Terry Moriarty is principal consultant at Inastrol (INformation ASset conTROL) specializing in data architecture and metadata management. Her regular December column ENTERPRISE VIEW in Database Programming and Designis devoted to her annual reading list. In her December 1997 column titled Books for Business Rules issue she wrote (pp. 76-77):

"Today, one of the greatest stumbling blocks we face when migrating to a new business vision is the organization's data. Nowhere is the lack of systems thinking more evident than in the disparate data that has been designed to be optimal for a specific business function but fails to support the entire business process. Much of business reengineering involves restructuring data to enable all business processes. But before we can do this, we must know what data is available, how it is used, and what each data item means.
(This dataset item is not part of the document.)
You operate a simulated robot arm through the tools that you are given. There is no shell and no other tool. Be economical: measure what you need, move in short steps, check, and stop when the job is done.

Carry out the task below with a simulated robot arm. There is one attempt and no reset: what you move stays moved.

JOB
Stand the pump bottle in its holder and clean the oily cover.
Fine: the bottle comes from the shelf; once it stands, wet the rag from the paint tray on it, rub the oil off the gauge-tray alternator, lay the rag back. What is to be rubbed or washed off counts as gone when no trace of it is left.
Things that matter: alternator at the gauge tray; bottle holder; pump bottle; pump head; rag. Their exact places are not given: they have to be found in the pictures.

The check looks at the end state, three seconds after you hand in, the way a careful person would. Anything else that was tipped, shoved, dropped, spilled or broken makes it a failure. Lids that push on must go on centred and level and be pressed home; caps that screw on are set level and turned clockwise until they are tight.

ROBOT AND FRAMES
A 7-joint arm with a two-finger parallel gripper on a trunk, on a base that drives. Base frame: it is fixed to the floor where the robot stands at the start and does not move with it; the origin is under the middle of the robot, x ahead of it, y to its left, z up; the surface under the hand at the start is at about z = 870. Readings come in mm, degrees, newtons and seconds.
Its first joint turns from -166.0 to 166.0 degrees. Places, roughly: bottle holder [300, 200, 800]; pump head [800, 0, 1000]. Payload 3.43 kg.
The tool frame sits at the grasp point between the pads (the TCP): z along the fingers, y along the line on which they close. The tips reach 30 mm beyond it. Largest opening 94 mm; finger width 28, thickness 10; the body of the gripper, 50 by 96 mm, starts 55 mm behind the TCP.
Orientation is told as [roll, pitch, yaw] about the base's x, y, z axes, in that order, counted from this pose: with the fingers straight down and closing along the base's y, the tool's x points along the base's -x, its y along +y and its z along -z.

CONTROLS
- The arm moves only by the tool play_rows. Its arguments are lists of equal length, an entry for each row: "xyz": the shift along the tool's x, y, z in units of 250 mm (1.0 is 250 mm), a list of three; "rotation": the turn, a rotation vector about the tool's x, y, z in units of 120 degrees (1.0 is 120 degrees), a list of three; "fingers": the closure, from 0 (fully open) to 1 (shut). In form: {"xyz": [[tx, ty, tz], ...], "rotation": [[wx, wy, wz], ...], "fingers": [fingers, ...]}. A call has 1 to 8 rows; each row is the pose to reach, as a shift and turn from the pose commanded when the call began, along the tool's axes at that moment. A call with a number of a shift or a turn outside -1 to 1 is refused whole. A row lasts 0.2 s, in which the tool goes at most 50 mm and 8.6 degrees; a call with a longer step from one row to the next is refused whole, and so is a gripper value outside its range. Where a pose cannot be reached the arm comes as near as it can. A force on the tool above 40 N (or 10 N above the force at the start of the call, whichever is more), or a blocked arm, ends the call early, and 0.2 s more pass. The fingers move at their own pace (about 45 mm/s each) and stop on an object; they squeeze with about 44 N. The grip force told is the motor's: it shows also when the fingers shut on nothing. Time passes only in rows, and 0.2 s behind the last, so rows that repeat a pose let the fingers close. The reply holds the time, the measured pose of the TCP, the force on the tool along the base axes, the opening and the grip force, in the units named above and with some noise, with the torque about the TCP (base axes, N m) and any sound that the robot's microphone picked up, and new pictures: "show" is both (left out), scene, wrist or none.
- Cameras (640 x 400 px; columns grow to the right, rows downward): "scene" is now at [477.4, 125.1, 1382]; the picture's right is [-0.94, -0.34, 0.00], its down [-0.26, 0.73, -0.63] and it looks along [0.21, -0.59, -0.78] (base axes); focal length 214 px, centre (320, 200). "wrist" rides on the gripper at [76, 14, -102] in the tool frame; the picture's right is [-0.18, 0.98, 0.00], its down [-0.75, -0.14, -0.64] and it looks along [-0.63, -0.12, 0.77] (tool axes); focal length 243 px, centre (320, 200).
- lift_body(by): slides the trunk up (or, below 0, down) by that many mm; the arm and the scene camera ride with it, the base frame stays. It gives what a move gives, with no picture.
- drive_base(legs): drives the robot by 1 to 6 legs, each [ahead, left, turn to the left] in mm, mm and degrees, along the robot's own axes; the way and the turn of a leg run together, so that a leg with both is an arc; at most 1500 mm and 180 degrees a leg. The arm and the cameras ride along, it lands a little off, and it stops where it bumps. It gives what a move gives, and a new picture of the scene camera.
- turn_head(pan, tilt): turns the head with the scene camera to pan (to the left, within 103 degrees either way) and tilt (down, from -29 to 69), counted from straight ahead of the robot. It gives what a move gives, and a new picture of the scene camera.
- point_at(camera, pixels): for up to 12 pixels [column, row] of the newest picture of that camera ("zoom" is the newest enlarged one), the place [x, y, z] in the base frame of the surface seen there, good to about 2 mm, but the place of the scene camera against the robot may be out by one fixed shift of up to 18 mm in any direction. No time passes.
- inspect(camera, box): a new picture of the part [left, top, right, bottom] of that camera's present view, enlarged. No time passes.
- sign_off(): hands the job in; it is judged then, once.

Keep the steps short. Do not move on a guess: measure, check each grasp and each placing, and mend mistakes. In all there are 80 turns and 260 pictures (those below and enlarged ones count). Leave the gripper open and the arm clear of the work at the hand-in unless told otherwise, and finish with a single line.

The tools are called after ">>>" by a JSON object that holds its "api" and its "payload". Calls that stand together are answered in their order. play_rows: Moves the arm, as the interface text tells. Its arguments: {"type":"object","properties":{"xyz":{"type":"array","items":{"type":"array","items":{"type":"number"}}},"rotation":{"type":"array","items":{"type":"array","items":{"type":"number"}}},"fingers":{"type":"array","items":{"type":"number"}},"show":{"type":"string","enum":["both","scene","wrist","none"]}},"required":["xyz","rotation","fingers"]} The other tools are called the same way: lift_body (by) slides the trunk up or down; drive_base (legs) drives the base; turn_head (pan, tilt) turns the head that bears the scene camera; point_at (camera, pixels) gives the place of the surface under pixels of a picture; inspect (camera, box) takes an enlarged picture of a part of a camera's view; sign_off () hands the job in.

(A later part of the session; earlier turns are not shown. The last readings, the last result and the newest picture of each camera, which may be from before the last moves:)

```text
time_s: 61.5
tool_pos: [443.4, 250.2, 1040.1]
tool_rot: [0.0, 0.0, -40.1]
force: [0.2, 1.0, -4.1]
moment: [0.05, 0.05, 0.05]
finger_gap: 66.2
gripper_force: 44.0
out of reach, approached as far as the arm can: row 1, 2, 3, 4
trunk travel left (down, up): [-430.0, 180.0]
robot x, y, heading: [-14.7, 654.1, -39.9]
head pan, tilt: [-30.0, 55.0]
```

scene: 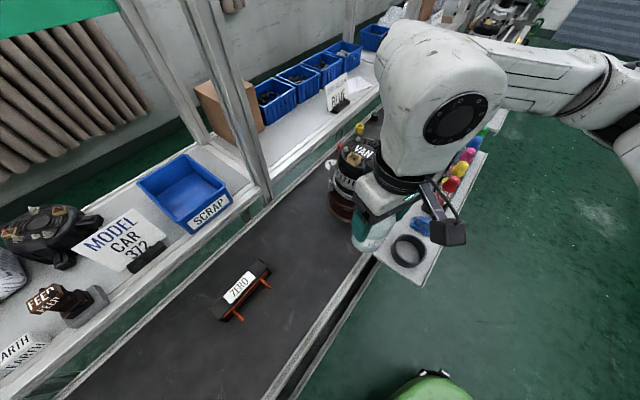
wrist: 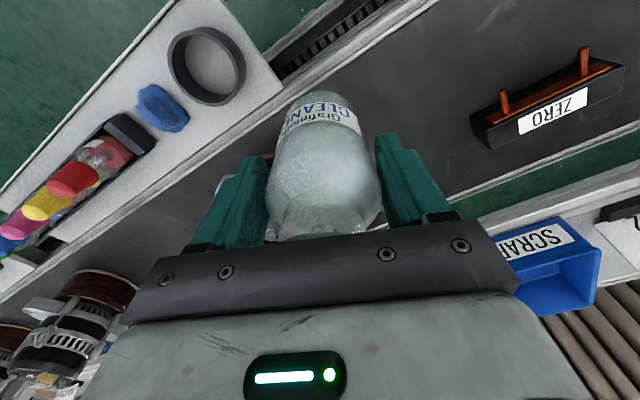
Aiken's book focus on this process.

The book opens with several case studies that illustrate the problem many organizations face with they encounter business opportunities that require data sharing. For example, one case study describes a frequent flyer program that lets members accrue mileage points from business partners (such as long-distance phone or credit card companies) whose systems are outside the airline's control. The airline's alliance partners provide data about their customer's product usage. While this data should enhance the airline's business system, its impact on the information systems proved quite devastating: The only way to get the data into the frequent flyer system was to enter it manually, an error-prone approach. As a result, statements reported incorrect or incomplete data about a customer's mileage.

As Aiken stresses, "the major impact of organizational data problems is that they aren't recognized as such. Lack of organizational awareness of data as either an asset or a potential problem often results in situations were resources are spent solving organizational data problems with out recognizing them as such or applying the correct solution procedures to the problems." This hidden organization resource consumption manifests itself in wasted or missed production, diagnosing and fixing problems, missed system development, and inefficient systems.

Aiken argues that to achieve enterprise integration, we need active enterprise models that are "revised to reflect the changes in the organization or the environment, so that new behavior patterns can be understood. Once validated in that they effectively predict aspects of future organization performance, the models can be used as a strategic weapon to evaluate alternate courses of action."

Aiken also looks into data reverse engineering activities from a project manager's perspective and provides a template project plan that includes detailed descriptions of the activities and the stakeholders involved.

Anyone charged with developing a migration strategy from one application environment to another will find this book useful. Aiken's approach-grounded on the Zachman Information Systems Architecture-applies to any data migration effort, whether its objective is to source the data warehouse, merge two data portfolios together after a merger or acquisition, or convert to a purchased software package."